I did wonder, given that the noble Lord, Lord Bassam, was not in his place. I will just refer to the Marshalled List. The noble Lord is absolutely right, so if noble Lords could just ignore what I have said on Amendment 82AA.
I ask the noble Lord to withdraw the amendment.
I still have not got the faintest understanding of how pay-to-stay rents will connect with people’s incomes and UC. Clearly, universal credit is established on a monthly basis on real-time information and in due course will include housing benefit, if that is a flow of income. How often does the Minister expect pay-to-stay rents to be adjusted by the local authority over the course of the year in the light of changing incomes as reflected in UC—monthly, quarterly, yearly? Every answer has a distinct downside.

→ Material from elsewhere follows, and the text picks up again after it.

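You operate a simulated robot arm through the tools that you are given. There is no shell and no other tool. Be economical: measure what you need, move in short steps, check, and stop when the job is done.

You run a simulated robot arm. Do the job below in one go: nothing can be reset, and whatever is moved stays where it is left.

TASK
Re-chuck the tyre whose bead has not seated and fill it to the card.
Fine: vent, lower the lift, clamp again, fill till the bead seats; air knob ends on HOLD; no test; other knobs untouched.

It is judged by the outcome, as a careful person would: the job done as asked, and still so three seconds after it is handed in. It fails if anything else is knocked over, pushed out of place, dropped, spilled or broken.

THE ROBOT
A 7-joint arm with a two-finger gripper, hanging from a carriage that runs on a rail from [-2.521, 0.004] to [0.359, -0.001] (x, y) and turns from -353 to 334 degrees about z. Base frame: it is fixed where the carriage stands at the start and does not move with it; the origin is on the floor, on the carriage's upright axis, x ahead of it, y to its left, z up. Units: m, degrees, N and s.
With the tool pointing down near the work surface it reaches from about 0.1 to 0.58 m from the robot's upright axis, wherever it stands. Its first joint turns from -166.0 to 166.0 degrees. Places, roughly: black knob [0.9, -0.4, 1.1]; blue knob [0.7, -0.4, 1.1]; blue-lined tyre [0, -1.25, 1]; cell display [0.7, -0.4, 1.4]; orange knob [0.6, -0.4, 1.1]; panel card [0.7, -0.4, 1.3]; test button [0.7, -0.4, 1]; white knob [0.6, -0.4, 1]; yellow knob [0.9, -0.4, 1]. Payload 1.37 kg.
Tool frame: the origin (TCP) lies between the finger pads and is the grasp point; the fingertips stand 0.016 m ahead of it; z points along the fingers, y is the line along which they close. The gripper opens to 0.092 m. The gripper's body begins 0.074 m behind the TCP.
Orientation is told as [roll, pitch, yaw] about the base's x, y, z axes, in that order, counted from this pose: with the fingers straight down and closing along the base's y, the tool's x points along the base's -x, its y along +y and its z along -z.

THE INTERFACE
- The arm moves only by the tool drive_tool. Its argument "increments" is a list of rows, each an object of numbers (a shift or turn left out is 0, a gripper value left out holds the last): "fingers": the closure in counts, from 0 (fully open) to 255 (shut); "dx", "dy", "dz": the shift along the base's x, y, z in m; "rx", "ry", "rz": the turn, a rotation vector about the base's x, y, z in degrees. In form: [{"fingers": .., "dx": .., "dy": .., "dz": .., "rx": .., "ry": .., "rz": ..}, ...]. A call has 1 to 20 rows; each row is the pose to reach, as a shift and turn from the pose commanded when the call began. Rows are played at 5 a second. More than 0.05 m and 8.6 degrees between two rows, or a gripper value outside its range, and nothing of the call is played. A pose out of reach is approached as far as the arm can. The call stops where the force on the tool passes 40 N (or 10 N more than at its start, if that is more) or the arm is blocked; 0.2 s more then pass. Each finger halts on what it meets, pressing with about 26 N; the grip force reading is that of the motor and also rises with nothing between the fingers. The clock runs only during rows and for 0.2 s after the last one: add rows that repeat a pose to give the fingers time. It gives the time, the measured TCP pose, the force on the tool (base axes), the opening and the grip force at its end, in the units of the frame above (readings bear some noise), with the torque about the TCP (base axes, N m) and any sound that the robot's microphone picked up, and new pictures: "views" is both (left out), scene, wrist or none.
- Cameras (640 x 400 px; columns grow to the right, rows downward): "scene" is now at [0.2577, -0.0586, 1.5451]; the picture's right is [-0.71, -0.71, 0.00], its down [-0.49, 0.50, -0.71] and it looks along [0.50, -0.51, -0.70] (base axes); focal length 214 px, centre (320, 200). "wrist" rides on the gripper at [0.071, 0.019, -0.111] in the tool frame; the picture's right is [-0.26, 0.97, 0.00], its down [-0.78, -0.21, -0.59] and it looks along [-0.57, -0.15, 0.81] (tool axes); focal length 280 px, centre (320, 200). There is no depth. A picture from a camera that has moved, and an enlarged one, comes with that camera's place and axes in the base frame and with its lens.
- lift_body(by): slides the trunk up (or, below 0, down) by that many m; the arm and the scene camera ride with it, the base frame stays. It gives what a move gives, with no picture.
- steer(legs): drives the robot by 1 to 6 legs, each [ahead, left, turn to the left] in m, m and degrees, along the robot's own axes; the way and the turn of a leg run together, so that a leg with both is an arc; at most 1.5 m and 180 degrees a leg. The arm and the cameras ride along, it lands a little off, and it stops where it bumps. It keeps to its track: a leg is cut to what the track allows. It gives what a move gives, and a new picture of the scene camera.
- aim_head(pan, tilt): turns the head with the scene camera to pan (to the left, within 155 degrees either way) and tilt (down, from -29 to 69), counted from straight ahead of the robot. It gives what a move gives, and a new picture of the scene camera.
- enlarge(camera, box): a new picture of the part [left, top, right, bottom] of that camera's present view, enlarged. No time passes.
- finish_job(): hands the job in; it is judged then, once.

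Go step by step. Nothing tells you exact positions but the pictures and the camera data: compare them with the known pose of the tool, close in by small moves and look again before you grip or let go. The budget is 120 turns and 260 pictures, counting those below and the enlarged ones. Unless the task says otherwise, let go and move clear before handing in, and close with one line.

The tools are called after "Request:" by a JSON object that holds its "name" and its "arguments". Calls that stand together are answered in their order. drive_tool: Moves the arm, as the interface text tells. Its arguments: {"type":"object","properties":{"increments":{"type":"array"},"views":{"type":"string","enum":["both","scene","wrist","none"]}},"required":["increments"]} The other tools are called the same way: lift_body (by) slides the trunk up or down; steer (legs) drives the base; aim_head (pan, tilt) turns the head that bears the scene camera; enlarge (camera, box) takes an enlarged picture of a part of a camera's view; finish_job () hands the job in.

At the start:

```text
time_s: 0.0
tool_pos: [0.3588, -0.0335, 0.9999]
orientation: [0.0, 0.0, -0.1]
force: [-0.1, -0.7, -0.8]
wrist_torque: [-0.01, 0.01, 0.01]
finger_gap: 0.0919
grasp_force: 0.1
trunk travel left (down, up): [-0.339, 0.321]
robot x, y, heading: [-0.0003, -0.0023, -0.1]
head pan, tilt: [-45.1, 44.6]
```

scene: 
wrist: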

As I think I have said to noble Lords on several occasions, this will be laid out in due course. Clearly, we would not want to be adjusting rents month in, month out for people. That is the sort of detail we will be working through, and it brings my thoughts back to a different policy brought in under the Labour Government—tax credits. You had to let the authorities know if your pay changed. The detail will be laid out in due course, as I think I have explained several times.
It is not a detail—it is at the core of local authorities’ ability to handle this scheme.
As I said, details on regulations and timelines will be with noble Lords before the end of the week.